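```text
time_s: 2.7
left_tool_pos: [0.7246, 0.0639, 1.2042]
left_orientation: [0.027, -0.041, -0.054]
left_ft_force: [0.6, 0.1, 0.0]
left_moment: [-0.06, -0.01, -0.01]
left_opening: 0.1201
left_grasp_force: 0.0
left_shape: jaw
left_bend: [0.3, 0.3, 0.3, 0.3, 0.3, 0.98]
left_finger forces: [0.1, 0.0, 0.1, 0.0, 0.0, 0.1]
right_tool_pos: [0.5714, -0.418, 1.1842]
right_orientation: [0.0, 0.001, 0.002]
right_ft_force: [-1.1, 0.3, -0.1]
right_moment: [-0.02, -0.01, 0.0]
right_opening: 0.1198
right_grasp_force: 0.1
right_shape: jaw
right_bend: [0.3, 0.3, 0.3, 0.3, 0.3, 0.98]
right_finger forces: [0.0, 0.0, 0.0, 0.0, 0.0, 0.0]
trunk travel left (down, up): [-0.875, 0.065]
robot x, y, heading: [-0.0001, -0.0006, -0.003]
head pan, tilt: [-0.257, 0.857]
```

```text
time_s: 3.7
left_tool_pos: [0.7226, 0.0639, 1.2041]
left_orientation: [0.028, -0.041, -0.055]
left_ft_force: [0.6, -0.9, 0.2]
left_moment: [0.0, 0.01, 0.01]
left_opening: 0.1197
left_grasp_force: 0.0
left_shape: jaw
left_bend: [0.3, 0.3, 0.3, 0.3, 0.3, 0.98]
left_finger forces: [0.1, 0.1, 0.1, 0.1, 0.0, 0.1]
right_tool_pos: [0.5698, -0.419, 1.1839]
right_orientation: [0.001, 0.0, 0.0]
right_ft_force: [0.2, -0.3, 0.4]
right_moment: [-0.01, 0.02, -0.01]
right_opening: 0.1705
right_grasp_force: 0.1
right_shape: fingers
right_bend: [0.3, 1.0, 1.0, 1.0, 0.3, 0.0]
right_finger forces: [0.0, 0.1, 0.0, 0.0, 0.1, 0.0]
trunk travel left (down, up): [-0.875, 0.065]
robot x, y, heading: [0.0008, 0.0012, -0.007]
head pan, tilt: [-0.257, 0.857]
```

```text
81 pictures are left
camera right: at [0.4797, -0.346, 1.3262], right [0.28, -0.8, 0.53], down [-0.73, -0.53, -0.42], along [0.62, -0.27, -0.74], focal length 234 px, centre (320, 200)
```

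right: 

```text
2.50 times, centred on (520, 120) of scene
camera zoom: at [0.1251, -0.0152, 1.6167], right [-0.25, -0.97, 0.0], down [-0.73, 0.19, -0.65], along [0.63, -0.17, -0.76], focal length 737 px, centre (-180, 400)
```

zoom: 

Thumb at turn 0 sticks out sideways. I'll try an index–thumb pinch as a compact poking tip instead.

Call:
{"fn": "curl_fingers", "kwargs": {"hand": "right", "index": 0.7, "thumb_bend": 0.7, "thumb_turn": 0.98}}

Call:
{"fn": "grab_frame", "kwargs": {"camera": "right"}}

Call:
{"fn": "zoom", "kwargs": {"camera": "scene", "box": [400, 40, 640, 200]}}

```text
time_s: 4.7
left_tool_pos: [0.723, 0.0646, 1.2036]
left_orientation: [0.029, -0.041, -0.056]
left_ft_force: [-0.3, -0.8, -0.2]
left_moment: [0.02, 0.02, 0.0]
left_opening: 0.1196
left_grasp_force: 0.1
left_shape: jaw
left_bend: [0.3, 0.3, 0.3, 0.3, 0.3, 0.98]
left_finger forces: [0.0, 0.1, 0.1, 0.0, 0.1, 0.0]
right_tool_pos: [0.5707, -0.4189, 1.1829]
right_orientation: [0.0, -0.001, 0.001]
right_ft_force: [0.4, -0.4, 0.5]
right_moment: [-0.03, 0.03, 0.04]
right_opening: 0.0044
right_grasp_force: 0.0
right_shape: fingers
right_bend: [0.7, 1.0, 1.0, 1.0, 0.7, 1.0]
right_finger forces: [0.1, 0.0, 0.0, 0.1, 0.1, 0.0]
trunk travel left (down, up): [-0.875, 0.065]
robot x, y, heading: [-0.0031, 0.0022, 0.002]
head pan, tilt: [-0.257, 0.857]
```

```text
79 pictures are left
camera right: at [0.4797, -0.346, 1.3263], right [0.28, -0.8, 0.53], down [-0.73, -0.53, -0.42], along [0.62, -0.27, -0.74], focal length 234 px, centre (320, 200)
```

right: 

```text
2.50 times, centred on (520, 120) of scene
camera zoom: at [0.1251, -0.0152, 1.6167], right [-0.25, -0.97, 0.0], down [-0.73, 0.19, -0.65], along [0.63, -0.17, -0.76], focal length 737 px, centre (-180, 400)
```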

GIVEN TASK ->
Write the entire listing out again, word for word.

EXERCISE RESPONSE ->
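```text
time_s: 2.7
left_tool_pos: [0.7246, 0.0639, 1.2042]
left_orientation: [0.027, -0.041, -0.054]
left_ft_force: [0.6, 0.1, 0.0]
left_moment: [-0.06, -0.01, -0.01]
left_opening: 0.1201
left_grasp_force: 0.0
left_shape: jaw
left_bend: [0.3, 0.3, 0.3, 0.3, 0.3, 0.98]
left_finger forces: [0.1, 0.0, 0.1, 0.0, 0.0, 0.1]
right_tool_pos: [0.5714, -0.418, 1.1842]
right_orientation: [0.0, 0.001, 0.002]
right_ft_force: [-1.1, 0.3, -0.1]
right_moment: [-0.02, -0.01, 0.0]
right_opening: 0.1198
right_grasp_force: 0.1
right_shape: jaw
right_bend: [0.3, 0.3, 0.3, 0.3, 0.3, 0.98]
right_finger forces: [0.0, 0.0, 0.0, 0.0, 0.0, 0.0]
trunk travel left (down, up): [-0.875, 0.065]
robot x, y, heading: [-0.0001, -0.0006, -0.003]
head pan, tilt: [-0.257, 0.857]
```

```text
time_s: 3.7
left_tool_pos: [0.7226, 0.0639, 1.2041]
left_orientation: [0.028, -0.041, -0.055]
left_ft_force: [0.6, -0.9, 0.2]
left_moment: [0.0, 0.01, 0.01]
left_opening: 0.1197
left_grasp_force: 0.0
left_shape: jaw
left_bend: [0.3, 0.3, 0.3, 0.3, 0.3, 0.98]
left_finger forces: [0.1, 0.1, 0.1, 0.1, 0.0, 0.1]
right_tool_pos: [0.5698, -0.419, 1.1839]
right_orientation: [0.001, 0.0, 0.0]
right_ft_force: [0.2, -0.3, 0.4]
right_moment: [-0.01, 0.02, -0.01]
right_opening: 0.1705
right_grasp_force: 0.1
right_shape: fingers
right_bend: [0.3, 1.0, 1.0, 1.0, 0.3, 0.0]
right_finger forces: [0.0, 0.1, 0.0, 0.0, 0.1, 0.0]
trunk travel left (down, up): [-0.875, 0.065]
robot x, y, heading: [0.0008, 0.0012, -0.007]
head pan, tilt: [-0.257, 0.857]
```

```text
81 pictures are left
camera right: at [0.4797, -0.346, 1.3262], right [0.28, -0.8, 0.53], down [-0.73, -0.53, -0.42], along [0.62, -0.27, -0.74], focal length 234 px, centre (320, 200)
```

right: 

```text
2.50 times, centred on (520, 120) of scene
camera zoom: at [0.1251, -0.0152, 1.6167], right [-0.25, -0.97, 0.0], down [-0.73, 0.19, -0.65], along [0.63, -0.17, -0.76], focal length 737 px, centre (-180, 400)
```

zoom: 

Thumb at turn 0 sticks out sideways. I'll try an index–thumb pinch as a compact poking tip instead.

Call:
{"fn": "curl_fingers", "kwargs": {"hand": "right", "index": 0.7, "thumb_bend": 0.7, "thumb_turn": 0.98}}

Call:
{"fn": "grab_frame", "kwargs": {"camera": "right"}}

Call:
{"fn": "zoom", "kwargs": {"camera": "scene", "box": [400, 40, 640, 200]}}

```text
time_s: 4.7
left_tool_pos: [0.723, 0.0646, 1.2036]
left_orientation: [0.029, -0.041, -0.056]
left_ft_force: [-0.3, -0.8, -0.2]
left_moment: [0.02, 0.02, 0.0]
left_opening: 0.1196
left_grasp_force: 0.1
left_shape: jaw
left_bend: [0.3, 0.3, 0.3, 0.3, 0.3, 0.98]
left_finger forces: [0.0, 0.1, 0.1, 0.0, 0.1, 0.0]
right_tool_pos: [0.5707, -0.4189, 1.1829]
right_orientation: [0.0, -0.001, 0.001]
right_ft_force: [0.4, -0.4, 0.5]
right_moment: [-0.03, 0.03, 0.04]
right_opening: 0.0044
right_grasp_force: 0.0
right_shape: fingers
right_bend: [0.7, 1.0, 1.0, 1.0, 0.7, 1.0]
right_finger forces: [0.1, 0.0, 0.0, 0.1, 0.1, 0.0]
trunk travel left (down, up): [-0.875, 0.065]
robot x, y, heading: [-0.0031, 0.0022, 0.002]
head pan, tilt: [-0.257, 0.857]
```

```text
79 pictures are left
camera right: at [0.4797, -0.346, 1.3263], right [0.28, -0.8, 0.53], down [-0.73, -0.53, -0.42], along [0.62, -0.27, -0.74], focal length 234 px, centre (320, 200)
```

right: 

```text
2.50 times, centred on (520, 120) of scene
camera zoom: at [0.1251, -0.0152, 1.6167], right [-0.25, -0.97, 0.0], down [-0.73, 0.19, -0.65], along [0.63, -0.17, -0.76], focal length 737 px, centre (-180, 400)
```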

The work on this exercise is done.